[start of Stored data]

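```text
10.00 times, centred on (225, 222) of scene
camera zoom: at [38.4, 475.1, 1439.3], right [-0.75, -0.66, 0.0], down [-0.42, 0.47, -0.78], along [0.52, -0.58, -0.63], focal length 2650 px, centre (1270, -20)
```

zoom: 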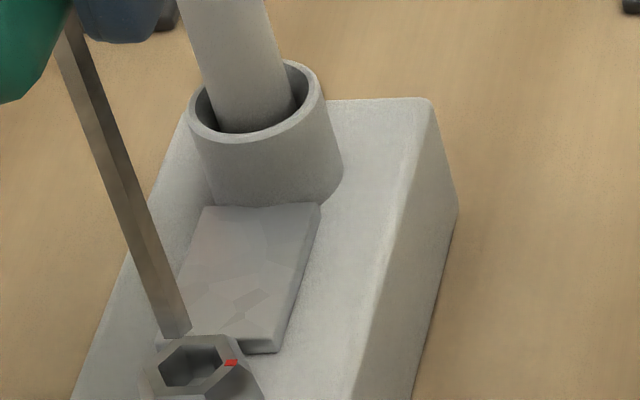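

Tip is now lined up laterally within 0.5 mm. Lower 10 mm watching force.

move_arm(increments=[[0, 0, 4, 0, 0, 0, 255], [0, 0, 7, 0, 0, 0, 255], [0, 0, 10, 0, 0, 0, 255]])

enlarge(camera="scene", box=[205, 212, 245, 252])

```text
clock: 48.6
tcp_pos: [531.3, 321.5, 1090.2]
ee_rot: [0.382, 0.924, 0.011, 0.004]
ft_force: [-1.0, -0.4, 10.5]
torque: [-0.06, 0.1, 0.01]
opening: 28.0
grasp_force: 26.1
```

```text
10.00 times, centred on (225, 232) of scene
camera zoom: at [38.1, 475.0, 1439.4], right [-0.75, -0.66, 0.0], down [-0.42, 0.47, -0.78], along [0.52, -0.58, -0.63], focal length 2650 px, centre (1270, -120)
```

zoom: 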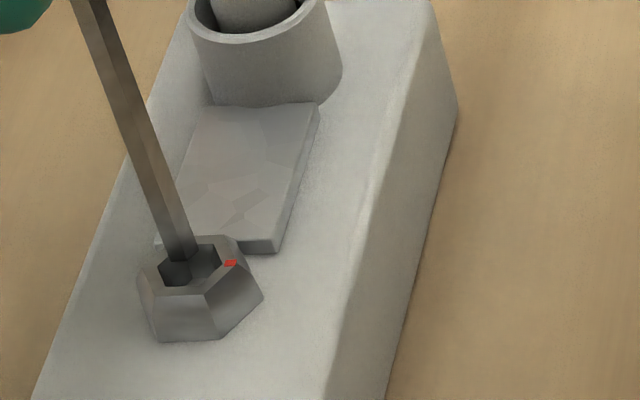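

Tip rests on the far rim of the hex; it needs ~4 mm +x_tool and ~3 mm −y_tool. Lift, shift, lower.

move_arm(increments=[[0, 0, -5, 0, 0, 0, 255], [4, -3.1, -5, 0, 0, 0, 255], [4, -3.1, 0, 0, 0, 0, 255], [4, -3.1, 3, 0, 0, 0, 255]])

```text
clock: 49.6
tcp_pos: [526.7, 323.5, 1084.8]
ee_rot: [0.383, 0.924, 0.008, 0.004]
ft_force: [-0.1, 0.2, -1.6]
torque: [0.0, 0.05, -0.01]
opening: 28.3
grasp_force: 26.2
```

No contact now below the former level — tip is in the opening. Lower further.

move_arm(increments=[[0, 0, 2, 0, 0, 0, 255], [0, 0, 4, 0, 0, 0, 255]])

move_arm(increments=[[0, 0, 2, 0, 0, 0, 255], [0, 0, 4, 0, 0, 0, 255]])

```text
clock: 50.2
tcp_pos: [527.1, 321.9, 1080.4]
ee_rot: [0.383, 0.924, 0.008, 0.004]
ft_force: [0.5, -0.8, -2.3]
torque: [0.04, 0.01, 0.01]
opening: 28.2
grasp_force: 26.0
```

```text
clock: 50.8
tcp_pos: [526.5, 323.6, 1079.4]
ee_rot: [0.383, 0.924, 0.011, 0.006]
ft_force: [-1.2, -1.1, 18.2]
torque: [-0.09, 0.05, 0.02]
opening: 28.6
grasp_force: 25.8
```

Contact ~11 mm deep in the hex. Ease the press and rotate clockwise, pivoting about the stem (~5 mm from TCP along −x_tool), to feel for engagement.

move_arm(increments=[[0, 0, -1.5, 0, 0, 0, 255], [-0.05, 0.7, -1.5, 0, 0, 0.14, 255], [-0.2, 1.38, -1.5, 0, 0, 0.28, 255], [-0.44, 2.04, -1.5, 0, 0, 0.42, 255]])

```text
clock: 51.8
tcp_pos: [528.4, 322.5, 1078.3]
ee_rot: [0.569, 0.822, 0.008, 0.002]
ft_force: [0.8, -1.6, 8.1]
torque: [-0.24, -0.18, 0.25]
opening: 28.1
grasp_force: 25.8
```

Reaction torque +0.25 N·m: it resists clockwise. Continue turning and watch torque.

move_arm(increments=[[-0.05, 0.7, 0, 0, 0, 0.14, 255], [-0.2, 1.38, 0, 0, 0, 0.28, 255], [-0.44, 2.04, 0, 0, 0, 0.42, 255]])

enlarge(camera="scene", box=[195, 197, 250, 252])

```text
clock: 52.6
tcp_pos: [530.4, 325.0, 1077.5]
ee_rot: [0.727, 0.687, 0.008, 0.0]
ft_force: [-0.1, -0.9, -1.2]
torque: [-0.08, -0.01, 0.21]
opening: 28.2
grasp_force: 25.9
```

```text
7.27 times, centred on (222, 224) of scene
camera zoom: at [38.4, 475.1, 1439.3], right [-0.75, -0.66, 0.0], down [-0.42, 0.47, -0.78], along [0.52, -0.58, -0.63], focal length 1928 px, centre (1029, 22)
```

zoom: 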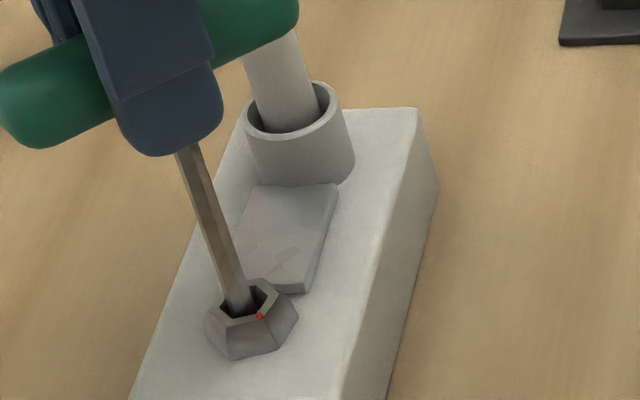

[end of Stored data]

■ **Exercise**: The material above holds pictures; copy everything else in it exactly.

■ **Response to the exercise**:
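```text
10.00 times, centred on (225, 222) of scene
camera zoom: at [38.4, 475.1, 1439.3], right [-0.75, -0.66, 0.0], down [-0.42, 0.47, -0.78], along [0.52, -0.58, -0.63], focal length 2650 px, centre (1270, -20)
```

zoom: 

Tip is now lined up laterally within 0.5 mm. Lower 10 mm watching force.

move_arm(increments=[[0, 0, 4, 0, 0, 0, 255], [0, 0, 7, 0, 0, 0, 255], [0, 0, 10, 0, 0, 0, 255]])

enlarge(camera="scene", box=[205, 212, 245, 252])

```text
clock: 48.6
tcp_pos: [531.3, 321.5, 1090.2]
ee_rot: [0.382, 0.924, 0.011, 0.004]
ft_force: [-1.0, -0.4, 10.5]
torque: [-0.06, 0.1, 0.01]
opening: 28.0
grasp_force: 26.1
```

```text
10.00 times, centred on (225, 232) of scene
camera zoom: at [38.1, 475.0, 1439.4], right [-0.75, -0.66, 0.0], down [-0.42, 0.47, -0.78], along [0.52, -0.58, -0.63], focal length 2650 px, centre (1270, -120)
```

zoom: 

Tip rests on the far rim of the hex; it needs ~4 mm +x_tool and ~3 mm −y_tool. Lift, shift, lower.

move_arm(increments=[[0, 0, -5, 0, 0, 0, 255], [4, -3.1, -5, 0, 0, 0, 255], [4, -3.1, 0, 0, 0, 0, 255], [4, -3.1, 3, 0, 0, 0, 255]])

```text
clock: 49.6
tcp_pos: [526.7, 323.5, 1084.8]
ee_rot: [0.383, 0.924, 0.008, 0.004]
ft_force: [-0.1, 0.2, -1.6]
torque: [0.0, 0.05, -0.01]
opening: 28.3
grasp_force: 26.2
```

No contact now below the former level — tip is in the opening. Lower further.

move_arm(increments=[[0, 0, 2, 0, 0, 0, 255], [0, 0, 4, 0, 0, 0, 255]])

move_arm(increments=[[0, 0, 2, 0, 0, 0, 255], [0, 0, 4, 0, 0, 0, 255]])

```text
clock: 50.2
tcp_pos: [527.1, 321.9, 1080.4]
ee_rot: [0.383, 0.924, 0.008, 0.004]
ft_force: [0.5, -0.8, -2.3]
torque: [0.04, 0.01, 0.01]
opening: 28.2
grasp_force: 26.0
```

```text
clock: 50.8
tcp_pos: [526.5, 323.6, 1079.4]
ee_rot: [0.383, 0.924, 0.011, 0.006]
ft_force: [-1.2, -1.1, 18.2]
torque: [-0.09, 0.05, 0.02]
opening: 28.6
grasp_force: 25.8
```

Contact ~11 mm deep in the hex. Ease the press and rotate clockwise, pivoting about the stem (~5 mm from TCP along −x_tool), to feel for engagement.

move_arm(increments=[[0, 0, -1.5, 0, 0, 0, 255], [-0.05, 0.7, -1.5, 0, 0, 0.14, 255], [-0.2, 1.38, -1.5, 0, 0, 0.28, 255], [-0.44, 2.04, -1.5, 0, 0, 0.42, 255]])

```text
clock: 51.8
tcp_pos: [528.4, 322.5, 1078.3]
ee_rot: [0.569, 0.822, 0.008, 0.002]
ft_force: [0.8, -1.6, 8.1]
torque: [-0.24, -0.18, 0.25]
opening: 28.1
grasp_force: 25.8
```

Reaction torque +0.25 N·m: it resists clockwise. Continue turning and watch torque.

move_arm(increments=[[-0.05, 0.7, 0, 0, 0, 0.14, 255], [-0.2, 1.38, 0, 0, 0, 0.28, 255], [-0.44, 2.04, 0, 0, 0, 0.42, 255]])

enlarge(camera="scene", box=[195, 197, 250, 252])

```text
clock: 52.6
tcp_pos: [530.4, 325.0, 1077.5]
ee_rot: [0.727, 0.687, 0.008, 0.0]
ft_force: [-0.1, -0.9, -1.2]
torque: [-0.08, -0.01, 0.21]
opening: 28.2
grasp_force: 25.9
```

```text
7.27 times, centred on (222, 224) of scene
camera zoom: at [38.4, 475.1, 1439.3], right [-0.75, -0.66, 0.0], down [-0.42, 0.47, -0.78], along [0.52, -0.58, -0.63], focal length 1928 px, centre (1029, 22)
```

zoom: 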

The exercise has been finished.